-- Start of Text extract --
For example, In the following 1D poisson example code, how could I set both the dirichlet and Neumann boundary conditions? For example, f(left) = 10, and f'(right) = -1.
Code:
# https://ngsolve.org/forum/ngspy-forum/167-1-d-poisson-with-constant-forcing-function
import matplotlib.pyplot as plt
import ngsolve as ngs
from ngsolve import grad, dx
import netgen.meshing as ng
"""1. generate a 1D mesh"""
m = ng.Mesh()
m.dim = 1
nel = 10
pnums = []
# add nodes and ID
for i in range(nel+1):
node = ng.Pnt(i/nel, 0, 0)
m.Add(ng.MeshPoint(node))
pnums.append(i+1) # node index starts 1
# add elements
for i in range(nel):
m.Add(ng.Element1D([pnums[i], pnums[i+1]], index=1))
# set materials
m.SetMaterial(1, 'material')
# add BC points
m.Add(ng.Element0D(pnums[0], index=1))
m.Add(ng.Element0D(pnums[nel], index=2))
-- End of Text extract --
-- Start of Stored data --
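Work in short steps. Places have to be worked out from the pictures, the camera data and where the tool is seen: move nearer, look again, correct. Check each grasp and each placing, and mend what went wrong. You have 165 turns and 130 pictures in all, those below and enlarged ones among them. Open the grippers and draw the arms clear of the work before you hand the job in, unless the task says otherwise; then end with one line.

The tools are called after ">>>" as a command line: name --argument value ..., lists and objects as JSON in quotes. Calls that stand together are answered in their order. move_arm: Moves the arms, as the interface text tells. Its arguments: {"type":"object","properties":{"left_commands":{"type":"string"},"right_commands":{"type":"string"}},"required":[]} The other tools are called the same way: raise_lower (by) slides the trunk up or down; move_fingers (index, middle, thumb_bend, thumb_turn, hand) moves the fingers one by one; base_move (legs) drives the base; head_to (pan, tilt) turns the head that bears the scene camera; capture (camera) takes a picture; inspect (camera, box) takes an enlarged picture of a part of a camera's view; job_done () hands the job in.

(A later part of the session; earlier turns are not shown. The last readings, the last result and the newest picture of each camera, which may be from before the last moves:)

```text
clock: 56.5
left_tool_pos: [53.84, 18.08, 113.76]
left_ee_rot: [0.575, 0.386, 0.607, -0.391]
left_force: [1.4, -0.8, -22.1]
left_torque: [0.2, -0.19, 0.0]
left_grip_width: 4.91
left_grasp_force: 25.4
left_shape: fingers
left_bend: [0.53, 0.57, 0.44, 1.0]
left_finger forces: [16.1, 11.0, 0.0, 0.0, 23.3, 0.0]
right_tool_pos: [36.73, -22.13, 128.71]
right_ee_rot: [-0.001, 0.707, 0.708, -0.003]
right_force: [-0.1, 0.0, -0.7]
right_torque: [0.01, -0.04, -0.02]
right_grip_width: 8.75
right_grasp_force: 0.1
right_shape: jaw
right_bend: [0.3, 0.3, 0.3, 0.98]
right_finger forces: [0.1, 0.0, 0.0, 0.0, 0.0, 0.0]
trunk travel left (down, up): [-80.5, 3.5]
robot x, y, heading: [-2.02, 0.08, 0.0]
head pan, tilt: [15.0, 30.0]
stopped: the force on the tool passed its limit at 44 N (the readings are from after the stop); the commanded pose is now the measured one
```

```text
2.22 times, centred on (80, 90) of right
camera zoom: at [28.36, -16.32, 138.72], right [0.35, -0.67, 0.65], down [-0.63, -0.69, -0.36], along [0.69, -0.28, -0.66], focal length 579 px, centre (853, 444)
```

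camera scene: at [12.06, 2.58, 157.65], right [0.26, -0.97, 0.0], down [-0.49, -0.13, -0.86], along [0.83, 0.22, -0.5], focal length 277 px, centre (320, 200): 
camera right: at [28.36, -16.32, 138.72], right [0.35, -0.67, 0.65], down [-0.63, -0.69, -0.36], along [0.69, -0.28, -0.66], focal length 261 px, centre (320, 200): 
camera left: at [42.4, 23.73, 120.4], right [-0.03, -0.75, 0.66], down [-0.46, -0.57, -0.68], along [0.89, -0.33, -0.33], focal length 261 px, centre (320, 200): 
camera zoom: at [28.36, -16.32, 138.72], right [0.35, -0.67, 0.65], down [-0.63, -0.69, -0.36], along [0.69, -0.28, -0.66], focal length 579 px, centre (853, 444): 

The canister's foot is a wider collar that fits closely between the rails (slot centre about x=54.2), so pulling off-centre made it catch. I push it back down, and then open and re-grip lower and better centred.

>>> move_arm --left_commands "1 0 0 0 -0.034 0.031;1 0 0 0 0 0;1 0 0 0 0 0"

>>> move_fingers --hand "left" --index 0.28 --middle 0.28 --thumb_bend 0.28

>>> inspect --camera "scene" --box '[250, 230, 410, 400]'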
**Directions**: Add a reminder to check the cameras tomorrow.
-- End of Stored data --
**Directions**: Please write the text extract out a second time.

**Response to the task**:
For example, In the following 1D poisson example code, how could I set both the dirichlet and Neumann boundary conditions? For example, f(left) = 10, and f'(right) = -1.
Code:
# https://ngsolve.org/forum/ngspy-forum/167-1-d-poisson-with-constant-forcing-function
import matplotlib.pyplot as plt
import ngsolve as ngs
from ngsolve import grad, dx
import netgen.meshing as ng
"""1. generate a 1D mesh"""
m = ng.Mesh()
m.dim = 1
nel = 10
pnums = []
# add nodes and ID
for i in range(nel+1):
node = ng.Pnt(i/nel, 0, 0)
m.Add(ng.MeshPoint(node))
pnums.append(i+1) # node index starts 1
# add elements
for i in range(nel):
m.Add(ng.Element1D([pnums[i], pnums[i+1]], index=1))
# set materials
m.SetMaterial(1, 'material')
# add BC points
m.Add(ng.Element0D(pnums[0], index=1))
m.Add(ng.Element0D(pnums[nel], index=2))